Regulasi di Indonesia: 

Hari Statistik Nasional diperingati setiap tanggal 26 September. Momentum ditetapkannya Hari Statistik Nasional mengacu sejarah tanggal disahkannya Undang-Undang Nomor 7 Tahun 1960 tentang Statistik. UU tersebut disahkan pada 26 September 1960.

Dalam perkembangannya, untuk menyesuaikan dengan kebutuhan dan situasi bangsa yang makin kompleks dan makin maju, maka UU Nomor 7 Tahun 1960 tersebut diperbarui dengan UU No. 16 Tahun 1997 tentang Statistik.

Makna peringatan Hari Statistik Nasional, yakni untuk dapat meningkatkan kesadaran masyarakat mengenai pentingnya statistik; meningkatkan penggunaan statistik; mendorong para penggiat statistik untuk terus mengembangkannya; serta melakukan kegiatan statistik dengan kaidah, pedoman, dan aturan yang berlaku.

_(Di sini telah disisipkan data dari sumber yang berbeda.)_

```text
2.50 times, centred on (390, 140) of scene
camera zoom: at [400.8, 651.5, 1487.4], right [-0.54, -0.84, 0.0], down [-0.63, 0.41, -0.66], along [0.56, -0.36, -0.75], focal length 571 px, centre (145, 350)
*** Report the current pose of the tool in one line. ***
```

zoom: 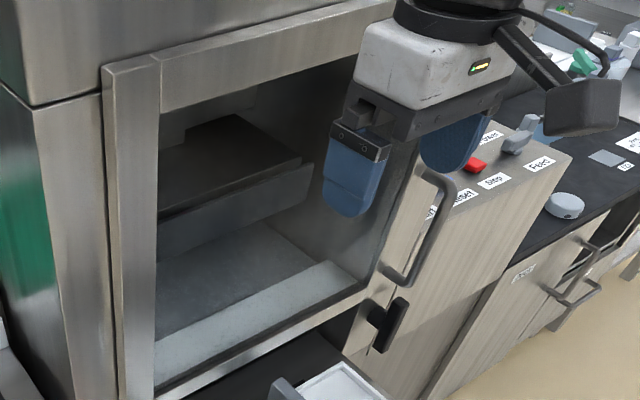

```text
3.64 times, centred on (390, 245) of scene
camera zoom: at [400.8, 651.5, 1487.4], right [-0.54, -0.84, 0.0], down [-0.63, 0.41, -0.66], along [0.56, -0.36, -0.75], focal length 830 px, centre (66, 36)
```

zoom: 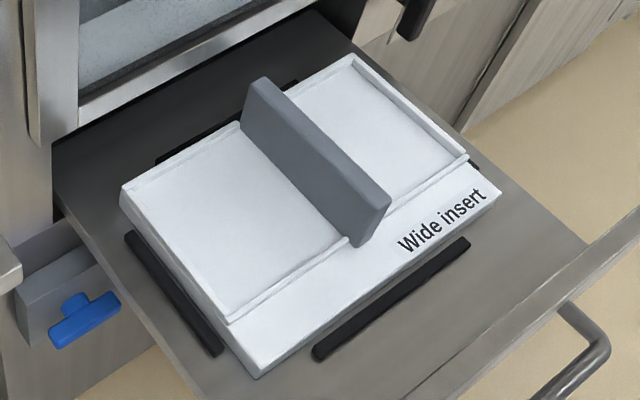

Bagi sebagian masyarakat, makna statistik masih belum diartikan secara tepat. Kebanyakan membayangkan “statistik” sebagai sekumpulan angka atau notasi atau simbol dalam rumus dengan istilah asing yang sulit dipahami maknanya. Sebagian lagi mengaitkannya dengan matematika, menganggapnya sama atau bagian dari disiplin ilmu matematika. Sebenarnya statistik dipelajari dalam Statistika, yang merupakan salah satu penerapan matematika.

KOMPAS/LASTI KURNIA

Suasana Sekretariat Sensus Penduduk 2020 di Badan Pusat Statistik (BPS), Jakarta, Minggu (16/2/2020). Badan Pusat Statistik (BPS) memulai sensus penduduk 2020 secara online dan offline. Sensus penduduk 2020 secara online mulai tanggal 15 Februari – 31 Maret 2020. Sementara sensus penduduk 2020 secara offline dilaksanakan 1 – 31 Juli 2020 oleh petugas sensus yang mendata langsung melalui wawancara terhadap penduduk.

Apa itu Statistik?

Definisi dari statistik adalah kumpulan data yang menggambarkan suatu keadaan. Jika mengacu pada UU Statistik No. 16 Tahun 1997 pada Bab I Pasal 1, yang dimaksud dengan statistik adalah data yang diperoleh dengan cara pengumpulan, pengolahan, penyajian, dan analisis serta sebagai sistem yang mengatur keterkaitan antar unsur dalam penyelenggaraan statistik.

Ilmu yang mempelajari statistik adalah Statistika. Jadi, Statistika adalah ilmu tentang bagaimana cara mengumpulkan data, mengolah data, menyajikan data, menganalisis dengan sejumlah instrumennya, hingga menghasilkan suatu kesimpulan, bahkan hingga rekomendasi berdasarkan hasil analisis dan kesimpulan tersebut.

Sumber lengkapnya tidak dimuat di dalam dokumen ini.